Tuesday, January 15, 2002
Driving Under Influence of Marijuana Not Illegal in Idaho—Ninth Circuit
From Staff and Wire Service Reports
The Ninth U.S. Circuit Court of Appeals yesterday overturned the weapons conviction of a marijuana-smoking driver, ruling that a loophole in Idaho law allows users of some drugs to drive legally as long as they don’t drive erratically and can pass a field sobriety test.
The case likely has few direct ramifications for California, where courts have limited the reach of an initiative legalizing marijuana possession and use for medical purposes. Driving under the influence of marijuana remains illegal under California law.
But in Idaho, where state law prohibits driving under the influence of alcohol and narcotics, marijuana is not listed as a narcotic.
Because of that, the three-judge panel said, Matthew Patzer could not automatically be presumed impaired, like motorists who have been drinking alcohol.
In overturning the 21-year-old’s conviction, the court wrote that he was not driving erratically and passed a field sobriety test.
“Given the distinction drawn by the statute, there is no basis to conclude that impairment may be presumed upon admission of use of a non-narcotic drug,” the appeals court wrote.
New Plymouth Police Officer Tom Patterson pulled Patzer over during the early morning hours of Sept. 26, 1998 for driving with a broken taillight. Looking into the car, he saw two rifles in the backseat but said he was unconcerned about them because “in Idaho everyone has a gun.”
But he did become concerned about Patzer’s bloodshot and glassy eyes. After repeated questioning, Patzer admitted to smoking marijuana at a party. He passed two field sobriety tests before Patterson arrested him for driving impaired.
After the arrest, the officer searched the Chevrolet Blazer and recovered a number of illegal weapons, including four homemade hand grenades, a sawed-off shotgun and a modified rifle with a homemade silencer.

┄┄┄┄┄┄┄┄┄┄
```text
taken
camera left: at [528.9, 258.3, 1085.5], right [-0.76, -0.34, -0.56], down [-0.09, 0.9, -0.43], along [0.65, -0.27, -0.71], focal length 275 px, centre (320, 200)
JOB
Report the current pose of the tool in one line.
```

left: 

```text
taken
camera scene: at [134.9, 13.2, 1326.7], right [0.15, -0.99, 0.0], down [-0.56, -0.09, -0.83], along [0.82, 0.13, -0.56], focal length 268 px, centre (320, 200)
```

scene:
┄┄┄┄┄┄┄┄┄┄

Patzer was convicted of being an unlawful user of a controlled substance in possession of a firearm, and on other firearms charges.
Each conviction must fall, the Ninth Circuit panel ruled, since the search that recovered the items was based on an unlawful arrest.
“Patzer’s arrest was unlawful. The evidence obtained after his arrest ... were ‘fruit of the poisonous tree’ and should have been suppressed by the district court,” the three-judge panel wrote.
The decision reverses U.S. District Judge Edward J. Lodge. The opinion was authored by Senior Judge Thomas M. Reavley, a Fifth Circuit jurist sitting by designation.
Reavely was joined by Ninth Circuit Senior Judge Betty B. Fletcher and Judge Richard C. Tallman.
Idaho Senate Judiciary Chairman Denton Darrington said he had assumed marijuana was a narcotic under state law, and that the statute might need to be reviewed. But he questioned whether the decision would hold up on appeal.
“My guess is, in light of the record of the Ninth Circuit with the U.S. Supreme Court ... that the government will take it on up,” Darrington said. “We may have to evaluate our law, but first we’ll see what the government does here.”
Darrington was referring to the circuit’s reputation of being overturned by the U.S. Supreme Court.
Patzer’s attorney, Fredilyn Sison of the office of the Federal Defenders of Eastern Washington and Idaho, applauded the decision.
“Just having smoked marijuana doesn’t give somebody cause to arrest you for that when driving,” Sison said.
Assistant U.S. Attorney Michael J. Fica, in Pocatello, Idaho, said the government was considering asking the circuit to review its decision or requesting the U.S. Supreme Court to hear the case.
The case is United States v. Patzer, 00-30360.